Prison volunteers http://www.halfbake...Prison_20volunteers
[-alx, Oct 04 2004, last modified Oct 05 2004]

Book torture http://www.halfbake...idea/Book_20torture
[-alx, Oct 04 2004, last modified Oct 05 2004]

The Diving Bell & The Butterfly http://endeavor.med...bauby1245-des-.html
Written while the author suffered from "locked-in" syndrome. [my face your, Oct 04 2004, last modified Oct 21 2004]

Office Hole http://www.halfbake.../idea/Office_20Hole
Yours is kind of a long term version of mine. [sild, Oct 04 2004, last modified Oct 05 2004]

I Capture The Castle http://en.wikipedia..._Capture_the_Castle
This book has the main character and her brother lock their father in a tower until he writes something - anything. Wikipedia doesn't have an entry for the novel, but they do for the film. [froglet, Oct 10 2006]

[link]






       Who's going to put you in prison for assassinating Eminem?   

       A great deal of literature was written under the influence of mind altering drugs (allegedly). Given a choice, I know which program I'd opt for.
egbert, Feb 19 2003
  

       Well, you'd better make it a precondition of entrance to the literary prison that the prisoner-to-be has a reasonably strong structure/plot/characterisation already mapped out or all you'll end up with it a load of books about writers in prisons.
my face your, Feb 19 2003
  

       Oh, baked. Jeffrey Archer (can I say that on air?). Except for the literature part, of course.
egbert, Feb 19 2003
  

       Covered by the 'not-so-good, and downright nasty' part of the idea, methinks.
-alx, Feb 19 2003
  

       Like a brain cell?
whimsickle, Feb 19 2003
  

       As [Rods] sudgests (typo), many people would rather commit an exciting crime and go to prison for free rather than pay to go to the Literary Prison. On the other hand the selling point of the Literary Prison might be that you'd be less likely to get raped in the showers. Unless [-alx] is saying that it's precisely that kind of hardship which inspires great literary works...
hippo, Feb 19 2003
  

       There is a Boris Karloff movie, the name of which escapes me, with this theme.
ato_de, Feb 19 2003
  

       It's my understanding that Jagger / Richards' first composition was the Stones' "Tell Me." Based on the quality of that song, I question the foundation of the idea.
snarfyguy, Feb 19 2003
  

       /Covered by the 'not-so-good, and downright nasty' part of the idea, methinks./   

       Yes, hence the "literature" qualifier.   

       I hate it when I have to explain to everyone how clever I am.

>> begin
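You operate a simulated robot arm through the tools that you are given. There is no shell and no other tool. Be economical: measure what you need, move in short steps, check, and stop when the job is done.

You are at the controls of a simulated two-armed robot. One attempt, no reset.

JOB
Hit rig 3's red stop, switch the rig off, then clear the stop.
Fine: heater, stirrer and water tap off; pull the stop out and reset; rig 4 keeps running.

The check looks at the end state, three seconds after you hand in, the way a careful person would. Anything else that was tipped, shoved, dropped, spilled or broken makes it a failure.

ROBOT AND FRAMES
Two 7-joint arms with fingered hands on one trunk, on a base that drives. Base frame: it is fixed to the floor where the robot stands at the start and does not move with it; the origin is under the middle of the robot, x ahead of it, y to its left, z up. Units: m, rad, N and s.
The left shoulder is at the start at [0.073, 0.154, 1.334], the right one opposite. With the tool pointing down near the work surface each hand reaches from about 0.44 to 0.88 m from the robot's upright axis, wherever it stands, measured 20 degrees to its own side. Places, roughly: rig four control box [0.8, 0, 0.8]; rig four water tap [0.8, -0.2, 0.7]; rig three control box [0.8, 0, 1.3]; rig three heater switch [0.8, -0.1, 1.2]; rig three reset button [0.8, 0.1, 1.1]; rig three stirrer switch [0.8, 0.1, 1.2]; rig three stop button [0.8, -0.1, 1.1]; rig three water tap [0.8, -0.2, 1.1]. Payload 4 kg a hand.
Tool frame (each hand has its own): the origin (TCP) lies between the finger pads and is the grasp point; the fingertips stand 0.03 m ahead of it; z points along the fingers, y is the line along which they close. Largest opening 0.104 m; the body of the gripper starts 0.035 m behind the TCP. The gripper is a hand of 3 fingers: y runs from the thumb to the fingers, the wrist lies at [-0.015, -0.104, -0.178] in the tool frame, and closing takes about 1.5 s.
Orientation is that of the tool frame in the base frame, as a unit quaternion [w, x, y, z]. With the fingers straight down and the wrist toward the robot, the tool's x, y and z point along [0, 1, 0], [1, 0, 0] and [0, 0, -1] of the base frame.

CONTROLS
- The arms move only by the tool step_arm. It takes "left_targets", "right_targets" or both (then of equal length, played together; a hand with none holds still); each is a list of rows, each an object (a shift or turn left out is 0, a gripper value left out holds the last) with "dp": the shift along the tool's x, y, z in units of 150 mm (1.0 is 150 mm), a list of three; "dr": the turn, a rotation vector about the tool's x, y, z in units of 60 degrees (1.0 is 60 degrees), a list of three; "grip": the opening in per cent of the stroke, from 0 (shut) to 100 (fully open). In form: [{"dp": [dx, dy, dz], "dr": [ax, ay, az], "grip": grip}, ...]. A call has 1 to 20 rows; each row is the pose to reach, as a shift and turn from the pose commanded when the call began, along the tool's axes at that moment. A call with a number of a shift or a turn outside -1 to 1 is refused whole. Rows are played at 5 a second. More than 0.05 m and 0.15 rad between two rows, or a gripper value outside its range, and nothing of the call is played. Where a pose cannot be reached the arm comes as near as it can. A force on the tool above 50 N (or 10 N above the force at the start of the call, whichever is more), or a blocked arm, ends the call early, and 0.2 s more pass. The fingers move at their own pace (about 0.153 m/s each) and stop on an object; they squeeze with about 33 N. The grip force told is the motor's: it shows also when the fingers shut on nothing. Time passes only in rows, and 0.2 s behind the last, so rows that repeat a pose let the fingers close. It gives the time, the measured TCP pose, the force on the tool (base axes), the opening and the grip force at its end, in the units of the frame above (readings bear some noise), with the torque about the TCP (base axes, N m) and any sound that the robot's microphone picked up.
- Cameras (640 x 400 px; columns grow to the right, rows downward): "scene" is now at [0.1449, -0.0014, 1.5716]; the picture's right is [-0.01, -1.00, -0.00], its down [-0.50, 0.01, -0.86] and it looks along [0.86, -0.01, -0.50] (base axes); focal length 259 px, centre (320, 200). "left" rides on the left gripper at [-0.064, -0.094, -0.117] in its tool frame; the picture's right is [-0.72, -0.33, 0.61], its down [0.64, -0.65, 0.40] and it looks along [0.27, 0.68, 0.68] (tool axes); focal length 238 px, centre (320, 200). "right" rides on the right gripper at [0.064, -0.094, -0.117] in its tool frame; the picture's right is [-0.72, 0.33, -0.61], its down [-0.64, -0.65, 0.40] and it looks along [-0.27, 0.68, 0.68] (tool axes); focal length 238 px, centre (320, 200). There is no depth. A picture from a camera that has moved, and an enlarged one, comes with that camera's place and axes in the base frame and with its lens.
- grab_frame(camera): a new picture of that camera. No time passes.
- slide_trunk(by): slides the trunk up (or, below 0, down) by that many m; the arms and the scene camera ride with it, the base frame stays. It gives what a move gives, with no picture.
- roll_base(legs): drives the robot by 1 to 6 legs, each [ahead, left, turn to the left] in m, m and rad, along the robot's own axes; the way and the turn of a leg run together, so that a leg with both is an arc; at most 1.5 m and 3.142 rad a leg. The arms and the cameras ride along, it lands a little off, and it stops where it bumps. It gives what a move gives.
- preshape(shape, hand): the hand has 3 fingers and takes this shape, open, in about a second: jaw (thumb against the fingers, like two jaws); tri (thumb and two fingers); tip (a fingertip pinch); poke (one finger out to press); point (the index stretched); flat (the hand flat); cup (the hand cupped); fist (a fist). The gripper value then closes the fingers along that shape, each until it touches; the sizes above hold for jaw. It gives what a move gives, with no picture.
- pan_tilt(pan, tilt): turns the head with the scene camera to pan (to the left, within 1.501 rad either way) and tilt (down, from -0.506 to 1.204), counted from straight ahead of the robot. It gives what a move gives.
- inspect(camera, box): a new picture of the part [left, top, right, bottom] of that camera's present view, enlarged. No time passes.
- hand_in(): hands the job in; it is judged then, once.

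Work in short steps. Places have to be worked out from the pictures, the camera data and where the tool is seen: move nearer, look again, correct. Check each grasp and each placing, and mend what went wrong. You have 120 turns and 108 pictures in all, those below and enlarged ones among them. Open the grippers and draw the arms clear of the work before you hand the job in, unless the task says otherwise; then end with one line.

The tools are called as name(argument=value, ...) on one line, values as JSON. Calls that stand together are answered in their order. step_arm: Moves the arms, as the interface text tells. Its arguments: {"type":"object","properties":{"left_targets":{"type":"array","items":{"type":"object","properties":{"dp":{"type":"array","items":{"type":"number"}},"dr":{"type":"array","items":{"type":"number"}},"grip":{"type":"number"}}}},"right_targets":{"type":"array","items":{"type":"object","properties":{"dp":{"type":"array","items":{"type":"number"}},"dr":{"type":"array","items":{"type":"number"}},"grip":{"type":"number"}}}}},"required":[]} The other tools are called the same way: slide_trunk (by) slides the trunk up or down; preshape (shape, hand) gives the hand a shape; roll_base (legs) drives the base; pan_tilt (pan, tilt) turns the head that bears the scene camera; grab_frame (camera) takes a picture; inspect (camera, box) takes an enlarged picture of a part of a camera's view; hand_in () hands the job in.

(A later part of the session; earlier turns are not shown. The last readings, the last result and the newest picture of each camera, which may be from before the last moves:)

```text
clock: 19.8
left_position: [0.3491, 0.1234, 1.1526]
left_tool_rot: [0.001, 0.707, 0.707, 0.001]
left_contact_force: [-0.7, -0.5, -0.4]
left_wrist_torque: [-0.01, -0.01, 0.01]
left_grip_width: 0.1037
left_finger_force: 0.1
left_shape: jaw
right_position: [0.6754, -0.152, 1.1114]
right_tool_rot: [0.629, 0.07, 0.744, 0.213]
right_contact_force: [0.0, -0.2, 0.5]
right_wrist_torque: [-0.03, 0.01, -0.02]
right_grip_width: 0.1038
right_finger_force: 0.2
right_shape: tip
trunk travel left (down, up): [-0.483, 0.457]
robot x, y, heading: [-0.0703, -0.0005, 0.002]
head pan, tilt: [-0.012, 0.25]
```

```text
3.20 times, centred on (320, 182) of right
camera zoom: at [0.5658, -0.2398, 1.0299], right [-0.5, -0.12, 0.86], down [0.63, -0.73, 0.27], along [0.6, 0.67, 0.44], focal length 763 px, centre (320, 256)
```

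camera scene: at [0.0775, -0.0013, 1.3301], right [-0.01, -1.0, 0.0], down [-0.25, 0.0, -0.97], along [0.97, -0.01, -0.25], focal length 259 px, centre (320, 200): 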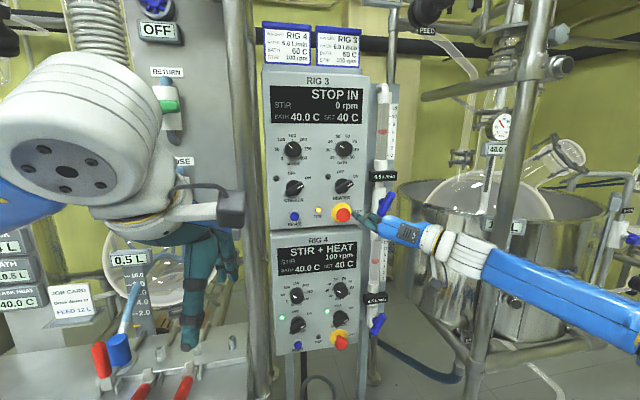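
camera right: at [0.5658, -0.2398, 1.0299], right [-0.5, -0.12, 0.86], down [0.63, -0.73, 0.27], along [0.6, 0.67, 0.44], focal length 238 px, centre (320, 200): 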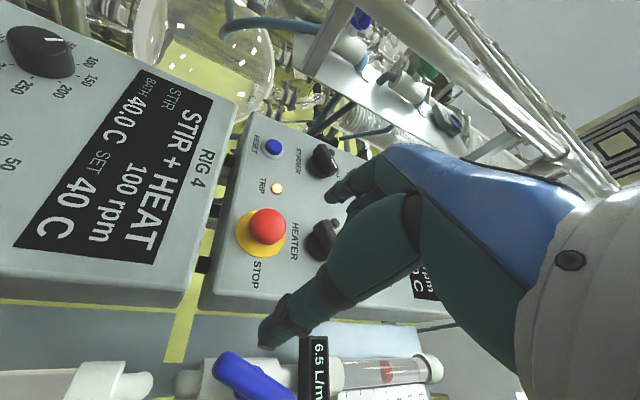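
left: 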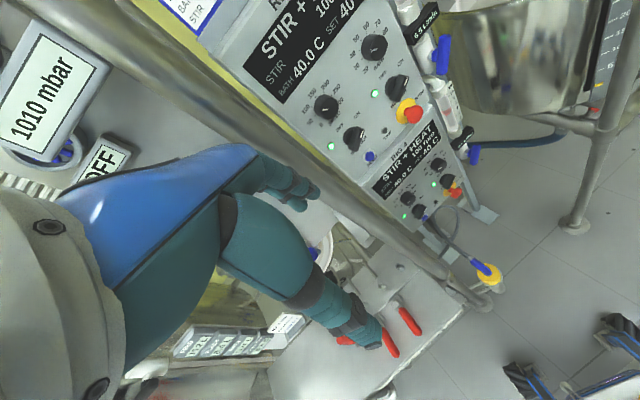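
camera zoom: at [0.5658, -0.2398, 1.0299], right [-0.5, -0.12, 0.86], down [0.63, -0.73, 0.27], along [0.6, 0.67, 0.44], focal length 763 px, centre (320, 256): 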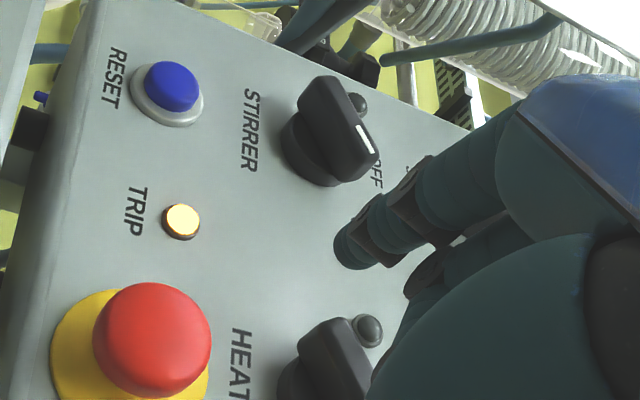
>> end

It's so not in my nature (flicks hair).
egbert, Feb 19 2003
  

       If there were merit to this idea, the current denizens of our penitentiaries would be churning out best-sellers quite regularly. To my knowledge this does not happen.
waugsqueke, Feb 19 2003
  

       Then again, there was at least the example of Alexander Solzhenitsyn, who was awarded a Nobel prize for his efforts.
jurist, Feb 19 2003
  

       Hmmmm, freshly prepared meals, room service, free office supplies, wood for the fireplace, perhaps a garden and a view of a pasture with ponies in it. Great conversation over wine with the fellow "prisoners", perhaps some guest lectures and unlimited access to the purely intellectual CBC radio programs ... so far I'm liking it!
ionsfromzion, Oct 10 2006
  

       Anyone read Chuck Palahniuk's "Haunted"?
It's basically this premise, but with a generous (if predictable, and now, rather tired) helping of 'shock-lit' to help it along.
zen_tom, Oct 10 2006
  

       When I first saw this, I had the vague idea of being either imprisoned as either a punnishment or reward with books or 'literature' either really really dreadful (Hello! Magazine, etc), or really good (Paradise Lost, Don Quixote, etc) for a set period of time.